━━━━━ INFORMATION PROVIDED ━━━━━

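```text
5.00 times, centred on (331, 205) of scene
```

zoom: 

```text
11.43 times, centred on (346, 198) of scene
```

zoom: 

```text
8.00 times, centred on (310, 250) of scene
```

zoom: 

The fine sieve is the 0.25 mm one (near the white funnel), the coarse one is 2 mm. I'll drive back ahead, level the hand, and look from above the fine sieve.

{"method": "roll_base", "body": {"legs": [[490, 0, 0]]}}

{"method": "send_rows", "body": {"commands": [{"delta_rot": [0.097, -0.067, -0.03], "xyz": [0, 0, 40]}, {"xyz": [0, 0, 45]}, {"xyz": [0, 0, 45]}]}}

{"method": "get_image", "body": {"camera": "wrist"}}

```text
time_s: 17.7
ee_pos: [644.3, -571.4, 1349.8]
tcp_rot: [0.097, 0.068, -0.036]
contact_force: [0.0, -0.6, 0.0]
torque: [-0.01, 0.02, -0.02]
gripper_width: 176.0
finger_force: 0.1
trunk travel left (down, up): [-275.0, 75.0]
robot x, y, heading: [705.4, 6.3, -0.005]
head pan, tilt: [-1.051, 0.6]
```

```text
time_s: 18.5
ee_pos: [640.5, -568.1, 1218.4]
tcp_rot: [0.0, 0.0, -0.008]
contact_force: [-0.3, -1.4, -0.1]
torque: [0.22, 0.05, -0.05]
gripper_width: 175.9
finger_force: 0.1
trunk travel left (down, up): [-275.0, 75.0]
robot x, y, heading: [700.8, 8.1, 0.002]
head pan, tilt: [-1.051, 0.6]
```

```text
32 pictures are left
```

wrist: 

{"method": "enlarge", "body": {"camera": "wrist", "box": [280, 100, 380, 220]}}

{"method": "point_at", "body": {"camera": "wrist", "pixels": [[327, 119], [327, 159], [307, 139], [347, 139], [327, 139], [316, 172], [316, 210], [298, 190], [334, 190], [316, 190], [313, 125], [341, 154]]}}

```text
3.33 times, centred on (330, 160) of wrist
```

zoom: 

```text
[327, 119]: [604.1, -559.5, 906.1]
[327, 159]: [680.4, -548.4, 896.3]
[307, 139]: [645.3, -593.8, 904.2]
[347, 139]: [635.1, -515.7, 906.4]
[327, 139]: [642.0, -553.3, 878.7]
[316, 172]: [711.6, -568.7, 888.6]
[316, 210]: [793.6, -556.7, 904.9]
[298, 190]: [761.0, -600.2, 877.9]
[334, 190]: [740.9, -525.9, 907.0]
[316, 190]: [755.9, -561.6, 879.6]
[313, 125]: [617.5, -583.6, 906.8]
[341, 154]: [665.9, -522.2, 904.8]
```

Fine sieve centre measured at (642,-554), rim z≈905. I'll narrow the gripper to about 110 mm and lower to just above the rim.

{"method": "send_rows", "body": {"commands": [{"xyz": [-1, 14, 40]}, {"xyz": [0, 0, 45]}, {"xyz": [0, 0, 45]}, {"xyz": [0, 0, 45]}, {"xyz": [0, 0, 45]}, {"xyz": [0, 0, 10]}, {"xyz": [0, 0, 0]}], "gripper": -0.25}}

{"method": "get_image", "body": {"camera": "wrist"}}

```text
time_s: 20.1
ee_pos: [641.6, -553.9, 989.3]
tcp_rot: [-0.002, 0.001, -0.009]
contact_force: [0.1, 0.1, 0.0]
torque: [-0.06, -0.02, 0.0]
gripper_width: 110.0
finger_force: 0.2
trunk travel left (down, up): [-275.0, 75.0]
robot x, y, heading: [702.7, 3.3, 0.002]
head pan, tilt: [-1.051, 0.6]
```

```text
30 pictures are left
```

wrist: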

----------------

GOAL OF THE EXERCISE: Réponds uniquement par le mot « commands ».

━━━━━

GOAL OF THE EXERCISE: Identify each line of the material where the word "scene" shows up, and copy it.

RESPONSE:
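5.00 times, centred on (331, 205) of scene
11.43 times, centred on (346, 198) of scene
8.00 times, centred on (310, 250) of scene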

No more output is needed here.